Sono la culla e il sepolcro delle stelle, il principio e la fine, fiato primordiale dell’universo stesso
Siracide 43, 1-2: «Orgoglio dei cieli è il limpido firmamento, spettacolo celeste in una visione di gloria! Il sole mentre appare nel suo sorgere proclama: “Che meraviglia è l’opera dell’Altissimo!”». Ci sono oggetti nel cielo vaghi, incerti, come impronte lasciate dal tempo in un vetro appannato. Un corpo diffuso, informe, come una macchia di latte rovesciata sul velluto nero del cielo, sospesa come sbavatura nell’inchiostro del firmamento. Almeno ad occhio nudo o con un telescopio. Sono le nebulose. Nome antico, che viene dal latino nebula, nebbia. Non sono rare. Anzi. Ce ne sono a migliaia. Sfumature di gas, tracce di polvere. Macchie che si rivelano con l’occhio di una macchina fotografica capolavori colorati di arte astratta. Gigantesche. Alcune misurano decine di anni luce. Le nebulose sono la culla e il sepolcro delle stelle, dunque il principio e la fine, il fiato primordiale dell’universo stesso, composte di idrogeno, elio e polveri interstellari, con temperature che variano dai 10 kelvin nelle nubi molecolari fredde fino ai 10.000 kelvin nelle regioni di emissione.

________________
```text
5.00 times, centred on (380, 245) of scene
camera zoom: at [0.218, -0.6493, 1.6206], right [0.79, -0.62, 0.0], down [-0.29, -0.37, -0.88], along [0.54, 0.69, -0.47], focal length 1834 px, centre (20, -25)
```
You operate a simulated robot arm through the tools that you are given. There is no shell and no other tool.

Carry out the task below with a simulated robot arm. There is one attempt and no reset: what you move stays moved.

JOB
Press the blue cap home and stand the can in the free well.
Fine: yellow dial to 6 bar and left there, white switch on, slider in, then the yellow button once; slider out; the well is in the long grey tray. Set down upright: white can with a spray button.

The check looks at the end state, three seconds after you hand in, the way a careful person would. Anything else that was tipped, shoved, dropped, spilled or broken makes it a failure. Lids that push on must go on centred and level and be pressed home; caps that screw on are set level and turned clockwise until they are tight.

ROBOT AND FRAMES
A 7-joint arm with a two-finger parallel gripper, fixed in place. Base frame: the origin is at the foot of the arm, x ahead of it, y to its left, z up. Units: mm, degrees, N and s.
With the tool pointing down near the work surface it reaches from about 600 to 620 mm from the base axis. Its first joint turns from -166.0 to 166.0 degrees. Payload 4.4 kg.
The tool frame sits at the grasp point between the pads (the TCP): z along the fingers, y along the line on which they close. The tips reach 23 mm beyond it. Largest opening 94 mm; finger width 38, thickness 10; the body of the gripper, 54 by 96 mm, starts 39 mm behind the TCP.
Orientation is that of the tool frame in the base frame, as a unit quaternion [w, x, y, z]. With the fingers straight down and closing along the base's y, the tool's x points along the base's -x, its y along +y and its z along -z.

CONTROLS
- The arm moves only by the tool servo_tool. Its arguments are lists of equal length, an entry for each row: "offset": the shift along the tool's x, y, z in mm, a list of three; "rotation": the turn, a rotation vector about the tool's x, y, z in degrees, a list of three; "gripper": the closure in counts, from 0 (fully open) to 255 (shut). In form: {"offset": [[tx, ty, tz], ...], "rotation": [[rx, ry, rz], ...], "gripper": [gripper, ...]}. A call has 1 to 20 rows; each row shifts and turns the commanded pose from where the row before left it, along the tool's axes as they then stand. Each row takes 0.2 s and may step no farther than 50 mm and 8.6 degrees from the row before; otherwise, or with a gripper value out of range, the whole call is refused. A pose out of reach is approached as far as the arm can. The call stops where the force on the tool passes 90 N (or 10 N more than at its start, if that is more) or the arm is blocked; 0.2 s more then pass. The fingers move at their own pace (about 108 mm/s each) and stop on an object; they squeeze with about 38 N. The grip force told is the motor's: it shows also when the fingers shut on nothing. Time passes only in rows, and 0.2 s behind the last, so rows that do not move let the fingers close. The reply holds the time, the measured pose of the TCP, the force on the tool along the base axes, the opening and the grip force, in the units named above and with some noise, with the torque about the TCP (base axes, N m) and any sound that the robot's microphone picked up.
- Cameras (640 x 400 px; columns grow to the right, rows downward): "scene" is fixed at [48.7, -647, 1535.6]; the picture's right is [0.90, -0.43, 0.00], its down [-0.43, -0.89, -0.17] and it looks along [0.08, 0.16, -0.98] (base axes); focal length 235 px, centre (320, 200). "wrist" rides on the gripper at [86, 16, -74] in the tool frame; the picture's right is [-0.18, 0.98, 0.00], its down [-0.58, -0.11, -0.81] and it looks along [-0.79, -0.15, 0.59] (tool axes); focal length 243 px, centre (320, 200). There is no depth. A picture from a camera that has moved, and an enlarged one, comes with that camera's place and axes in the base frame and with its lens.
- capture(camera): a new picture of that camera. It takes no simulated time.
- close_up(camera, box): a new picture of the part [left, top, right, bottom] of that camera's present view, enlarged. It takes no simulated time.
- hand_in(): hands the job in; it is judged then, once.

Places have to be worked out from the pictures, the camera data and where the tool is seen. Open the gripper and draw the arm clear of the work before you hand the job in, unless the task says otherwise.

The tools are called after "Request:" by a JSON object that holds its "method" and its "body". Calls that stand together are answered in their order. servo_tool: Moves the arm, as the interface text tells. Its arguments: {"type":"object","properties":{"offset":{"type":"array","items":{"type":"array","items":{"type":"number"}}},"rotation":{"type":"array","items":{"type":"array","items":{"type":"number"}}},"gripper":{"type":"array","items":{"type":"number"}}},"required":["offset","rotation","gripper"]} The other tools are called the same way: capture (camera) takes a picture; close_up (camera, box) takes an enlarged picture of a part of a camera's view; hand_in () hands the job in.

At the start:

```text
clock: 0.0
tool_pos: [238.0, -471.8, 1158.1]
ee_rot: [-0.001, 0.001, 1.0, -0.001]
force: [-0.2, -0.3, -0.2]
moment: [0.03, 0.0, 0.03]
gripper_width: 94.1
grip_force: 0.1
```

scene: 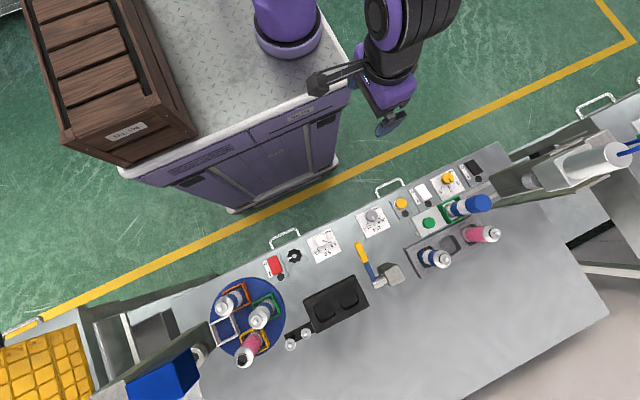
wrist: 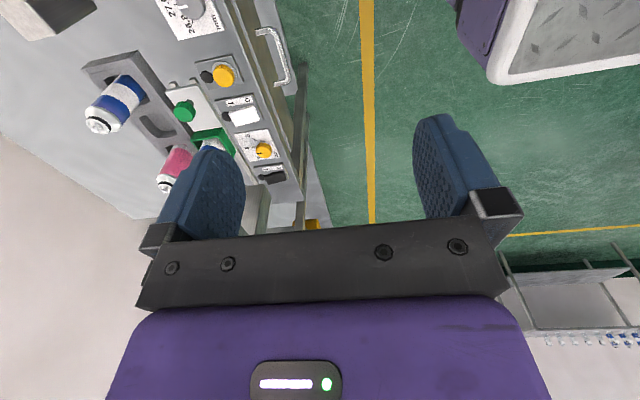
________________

Con una densità che farebbe ridere qualsiasi fisico terrestre, perché dove a noi servono miliardi di miliardi di particelle per riempire un centimetro cubo d’aria, lì bastano cento o forse mille atomi sparpagliati per dare origine a quei colori che sembrano usciti da un sogno di Hieronymus Bosch, verde smeraldo per l’ossigeno doppio ionizzato, rosso cupo per l’idrogeno eccitato, blu cobalto per il riflesso sulla polvere finissima. Tutto si mescola come in un lento respiro cosmico, in cui la luce delle stelle vicine ionizza i gas e li fa brillare come fuochi fatui. Ci sono diversi tipi di nebulose. Alcune brillano da sole – si chiamano nebulose a emissione – perché contengono gas ionizzato, eccitato da stelle vicine. Le più comuni sono rosse, per via dell’idrogeno. Altre non emettono luce propria, ma riflettono quella di altre stelle: si chiamano nebulose a riflessione. Di solito appaiono azzurre, perché il blu si diffonde meglio nella polvere. Altre ancora sono nere, invisibili: nebulose oscure, fatte di polvere così fitta che la luce non riesce a passarci.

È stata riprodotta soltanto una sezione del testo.